**Do this**:
Copy every line from the material below that holds "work".

#### Dataset section

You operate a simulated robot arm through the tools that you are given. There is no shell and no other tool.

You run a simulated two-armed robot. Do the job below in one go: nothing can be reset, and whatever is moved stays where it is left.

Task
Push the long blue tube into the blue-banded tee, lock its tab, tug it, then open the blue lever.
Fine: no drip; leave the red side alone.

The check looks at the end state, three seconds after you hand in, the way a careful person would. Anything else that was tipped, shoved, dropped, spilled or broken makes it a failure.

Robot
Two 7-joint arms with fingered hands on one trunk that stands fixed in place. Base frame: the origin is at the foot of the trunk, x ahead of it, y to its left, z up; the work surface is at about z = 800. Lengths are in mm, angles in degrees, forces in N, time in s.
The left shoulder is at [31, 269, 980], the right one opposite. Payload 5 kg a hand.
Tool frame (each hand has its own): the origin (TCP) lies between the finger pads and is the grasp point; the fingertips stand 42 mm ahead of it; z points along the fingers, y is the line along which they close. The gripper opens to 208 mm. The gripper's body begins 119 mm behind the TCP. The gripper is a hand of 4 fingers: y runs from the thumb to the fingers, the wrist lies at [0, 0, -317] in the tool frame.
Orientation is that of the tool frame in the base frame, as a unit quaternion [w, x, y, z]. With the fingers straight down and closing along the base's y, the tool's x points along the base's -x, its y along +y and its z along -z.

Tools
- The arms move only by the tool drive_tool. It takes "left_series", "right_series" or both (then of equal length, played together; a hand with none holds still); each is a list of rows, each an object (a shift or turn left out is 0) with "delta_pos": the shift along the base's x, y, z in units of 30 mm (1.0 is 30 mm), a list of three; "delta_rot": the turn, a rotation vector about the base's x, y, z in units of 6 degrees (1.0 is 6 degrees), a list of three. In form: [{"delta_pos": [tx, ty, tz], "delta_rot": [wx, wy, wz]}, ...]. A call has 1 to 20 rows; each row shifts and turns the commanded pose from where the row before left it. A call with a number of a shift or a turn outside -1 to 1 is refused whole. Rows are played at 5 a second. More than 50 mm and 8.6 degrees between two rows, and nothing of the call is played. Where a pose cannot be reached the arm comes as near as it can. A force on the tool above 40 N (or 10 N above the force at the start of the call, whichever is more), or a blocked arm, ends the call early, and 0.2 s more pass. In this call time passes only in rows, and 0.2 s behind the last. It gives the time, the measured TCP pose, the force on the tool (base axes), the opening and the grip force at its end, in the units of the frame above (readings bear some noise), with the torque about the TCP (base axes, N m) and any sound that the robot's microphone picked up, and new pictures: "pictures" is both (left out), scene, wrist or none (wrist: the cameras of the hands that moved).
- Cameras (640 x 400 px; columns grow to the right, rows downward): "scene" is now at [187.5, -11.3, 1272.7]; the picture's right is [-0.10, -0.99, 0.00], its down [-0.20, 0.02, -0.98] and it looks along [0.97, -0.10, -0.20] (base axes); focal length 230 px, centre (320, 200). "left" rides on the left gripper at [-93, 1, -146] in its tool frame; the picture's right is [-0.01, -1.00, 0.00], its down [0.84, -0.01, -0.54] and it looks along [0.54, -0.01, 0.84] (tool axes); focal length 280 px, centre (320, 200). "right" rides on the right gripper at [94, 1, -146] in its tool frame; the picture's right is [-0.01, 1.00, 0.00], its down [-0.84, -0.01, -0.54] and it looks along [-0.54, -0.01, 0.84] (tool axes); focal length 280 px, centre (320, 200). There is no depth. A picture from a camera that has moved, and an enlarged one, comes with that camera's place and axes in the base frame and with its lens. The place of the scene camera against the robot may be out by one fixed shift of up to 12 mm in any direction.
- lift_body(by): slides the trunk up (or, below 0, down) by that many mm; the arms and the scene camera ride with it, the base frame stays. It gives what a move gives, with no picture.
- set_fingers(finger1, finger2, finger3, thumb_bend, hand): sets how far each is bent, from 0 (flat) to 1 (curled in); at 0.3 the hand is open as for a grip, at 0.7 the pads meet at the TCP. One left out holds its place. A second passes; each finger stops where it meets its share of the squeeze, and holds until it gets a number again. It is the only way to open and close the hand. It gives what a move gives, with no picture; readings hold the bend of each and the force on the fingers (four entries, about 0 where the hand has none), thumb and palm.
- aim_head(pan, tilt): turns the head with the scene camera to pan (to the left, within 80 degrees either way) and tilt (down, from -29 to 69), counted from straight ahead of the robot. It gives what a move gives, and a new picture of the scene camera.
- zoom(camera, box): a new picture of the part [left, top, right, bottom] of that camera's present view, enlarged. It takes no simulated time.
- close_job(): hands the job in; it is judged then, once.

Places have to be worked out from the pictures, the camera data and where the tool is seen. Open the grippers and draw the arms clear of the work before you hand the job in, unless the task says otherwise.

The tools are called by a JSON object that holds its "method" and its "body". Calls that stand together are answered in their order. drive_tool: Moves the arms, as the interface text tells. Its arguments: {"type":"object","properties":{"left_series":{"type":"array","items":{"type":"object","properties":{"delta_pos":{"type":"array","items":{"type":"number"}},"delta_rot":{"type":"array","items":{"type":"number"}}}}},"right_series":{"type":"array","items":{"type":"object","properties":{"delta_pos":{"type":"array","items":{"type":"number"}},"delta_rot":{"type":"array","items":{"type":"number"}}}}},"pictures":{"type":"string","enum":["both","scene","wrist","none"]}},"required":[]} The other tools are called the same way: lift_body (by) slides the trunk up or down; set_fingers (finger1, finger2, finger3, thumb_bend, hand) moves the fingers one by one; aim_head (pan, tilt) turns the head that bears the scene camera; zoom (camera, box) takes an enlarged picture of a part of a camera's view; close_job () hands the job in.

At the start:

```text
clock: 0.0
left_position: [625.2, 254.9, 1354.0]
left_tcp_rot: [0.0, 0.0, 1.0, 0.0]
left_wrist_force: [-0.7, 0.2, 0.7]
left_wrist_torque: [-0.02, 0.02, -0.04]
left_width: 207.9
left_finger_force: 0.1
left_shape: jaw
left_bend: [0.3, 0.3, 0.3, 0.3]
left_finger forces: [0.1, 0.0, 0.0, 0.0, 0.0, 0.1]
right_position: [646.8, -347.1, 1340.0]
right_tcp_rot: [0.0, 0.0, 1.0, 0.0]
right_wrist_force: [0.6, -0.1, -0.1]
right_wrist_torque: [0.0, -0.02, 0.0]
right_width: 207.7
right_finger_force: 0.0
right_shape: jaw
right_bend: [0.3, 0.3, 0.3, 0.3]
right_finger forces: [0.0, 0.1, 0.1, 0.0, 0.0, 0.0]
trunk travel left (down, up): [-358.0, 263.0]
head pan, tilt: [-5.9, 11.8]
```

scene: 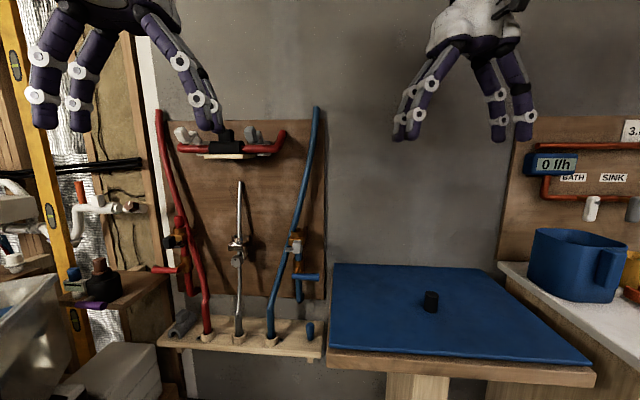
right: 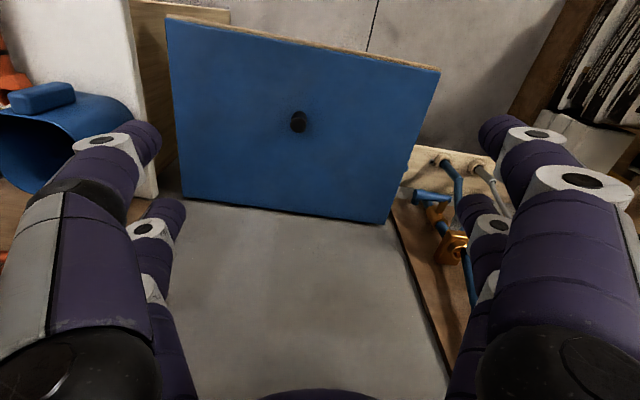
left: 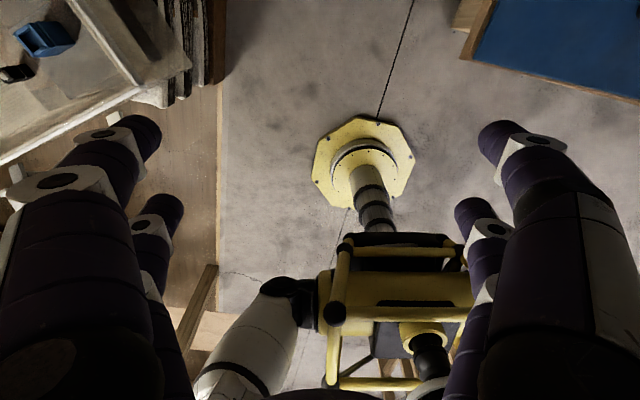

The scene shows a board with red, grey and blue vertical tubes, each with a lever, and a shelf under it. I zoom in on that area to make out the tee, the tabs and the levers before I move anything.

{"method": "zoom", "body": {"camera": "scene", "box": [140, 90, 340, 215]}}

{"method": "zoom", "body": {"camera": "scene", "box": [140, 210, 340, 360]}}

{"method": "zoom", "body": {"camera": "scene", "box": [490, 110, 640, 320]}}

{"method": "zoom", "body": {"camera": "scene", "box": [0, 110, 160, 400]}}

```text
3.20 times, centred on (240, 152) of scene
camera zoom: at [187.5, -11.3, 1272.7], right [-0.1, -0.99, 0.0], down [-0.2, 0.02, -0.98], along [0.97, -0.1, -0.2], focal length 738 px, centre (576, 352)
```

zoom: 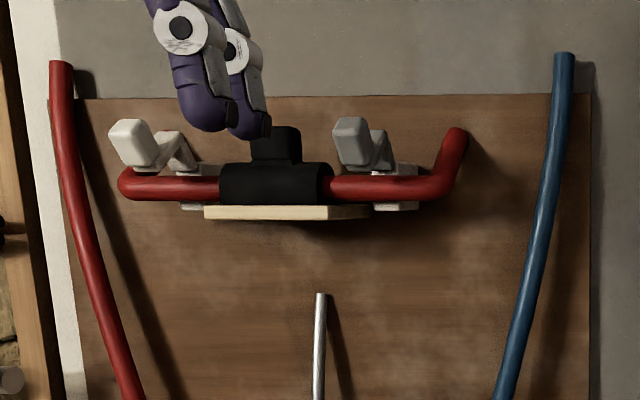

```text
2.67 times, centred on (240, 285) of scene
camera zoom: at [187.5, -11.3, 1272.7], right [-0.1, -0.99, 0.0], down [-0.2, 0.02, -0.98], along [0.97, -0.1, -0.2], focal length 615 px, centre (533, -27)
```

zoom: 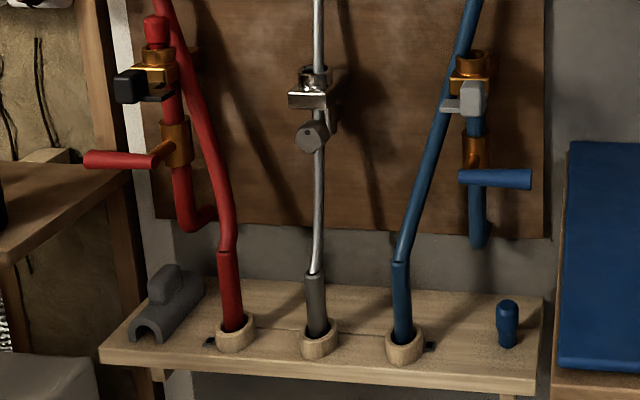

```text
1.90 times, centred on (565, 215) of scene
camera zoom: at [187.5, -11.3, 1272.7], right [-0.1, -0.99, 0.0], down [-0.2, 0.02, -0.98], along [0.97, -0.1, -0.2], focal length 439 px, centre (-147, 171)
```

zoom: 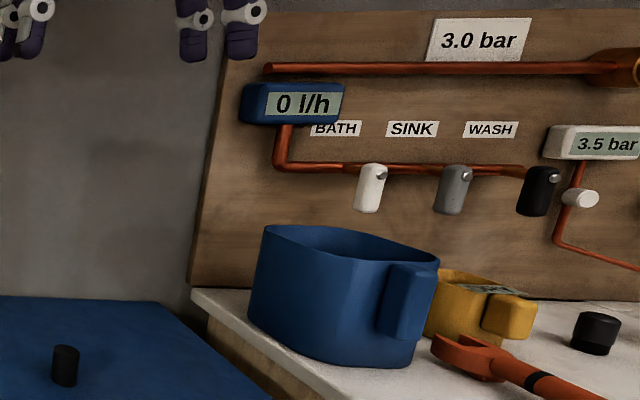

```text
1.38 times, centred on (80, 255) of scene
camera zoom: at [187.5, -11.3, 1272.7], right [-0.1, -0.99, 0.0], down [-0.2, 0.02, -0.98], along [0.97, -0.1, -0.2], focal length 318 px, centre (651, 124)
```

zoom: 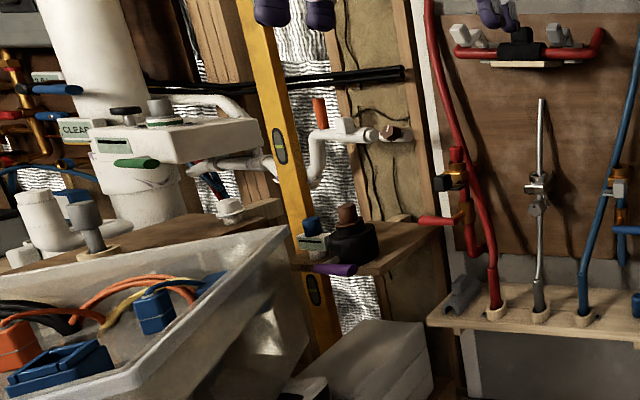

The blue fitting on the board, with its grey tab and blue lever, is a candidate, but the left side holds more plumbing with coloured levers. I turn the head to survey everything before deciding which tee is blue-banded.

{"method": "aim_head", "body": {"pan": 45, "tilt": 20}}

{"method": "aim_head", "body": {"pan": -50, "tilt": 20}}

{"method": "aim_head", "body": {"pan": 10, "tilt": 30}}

########

**Solution to the exercise**:
Two 7-joint arms with fingered hands on one trunk that stands fixed in place. Base frame: the origin is at the foot of the trunk, x ahead of it, y to its left, z up; the work surface is at about z = 800. Lengths are in mm, angles in degrees, forces in N, time in s.
Places have to be worked out from the pictures, the camera data and where the tool is seen. Open the grippers and draw the arms clear of the work before you hand the job in, unless the task says otherwise.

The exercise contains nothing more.